Cette pièce passionnante est aussi attractive grâce à l’intense interprétation des comédiens. L’auteur est lui-même le principal acteur de sa pièce déjà jouée plus de 500 fois. D’une grande précision, le jeu de Benoit Solès n’est pas dans la plainte, mais plutôt dans l’ironie. Par moments, il bégaie, à d’autres non, quand il devient narrateur, montrant ainsi la structure de la personne qu’est Turing et aussi celui qu’il voudrait être. Son complice, Amaury de Crayencour, interprète trois personnages différents, passant de l’un à l’autre avec une aisance magistrale et sachant aussi permettre aux spectateurs de bien les distinguer.

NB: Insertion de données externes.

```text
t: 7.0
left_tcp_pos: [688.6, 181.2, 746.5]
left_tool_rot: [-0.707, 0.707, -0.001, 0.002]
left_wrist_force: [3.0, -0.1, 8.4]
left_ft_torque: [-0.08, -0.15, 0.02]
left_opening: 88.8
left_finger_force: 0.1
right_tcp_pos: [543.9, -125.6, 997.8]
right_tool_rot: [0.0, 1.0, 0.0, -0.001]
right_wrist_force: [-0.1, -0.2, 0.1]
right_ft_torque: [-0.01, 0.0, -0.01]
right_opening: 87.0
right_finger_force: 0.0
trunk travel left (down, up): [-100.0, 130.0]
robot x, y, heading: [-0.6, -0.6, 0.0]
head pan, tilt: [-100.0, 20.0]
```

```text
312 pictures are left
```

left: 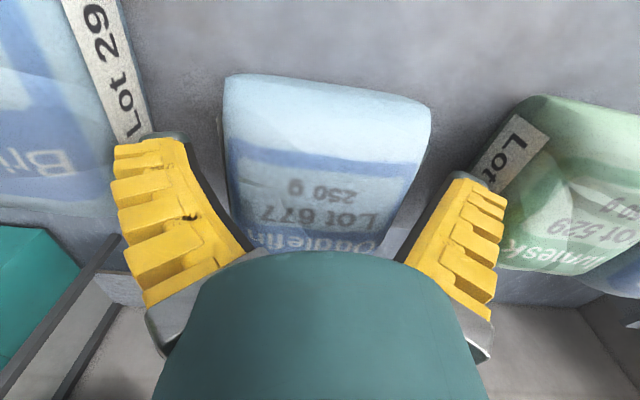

Dans le très astucieux décor d’Olivier Prost pour ne pas en changer en passant d’un lieu à un autre, la vidéo de Mathias Delfau montre des images de l’actualité d’alors (Churchill par exemple) ou de Blanche-Neige, le personnage chéri de Turing. Pour la musique, Romain Trouillet a conçu un véritable puzzle musical avec quelques notes connues du film de Blanche-Neige qui décidément est inscrite dans la pièce. La mise en scène de Tristan Petitgirard fourmille de trouvailles pour en faire un spectacle poignant, amplement applaudi par un public enthousiaste.

En septembre, Anthéa fera sa rentrée avec « La maison du loup », une pièce du même auteur, avec les mêmes interprètes et le même metteur en scène. Nous l’attendons déjà avec impatience !


Caroline Boudet-Lefort

Visuel de une capture d’écran de la vidéo bande annonce DR

Artiste(s)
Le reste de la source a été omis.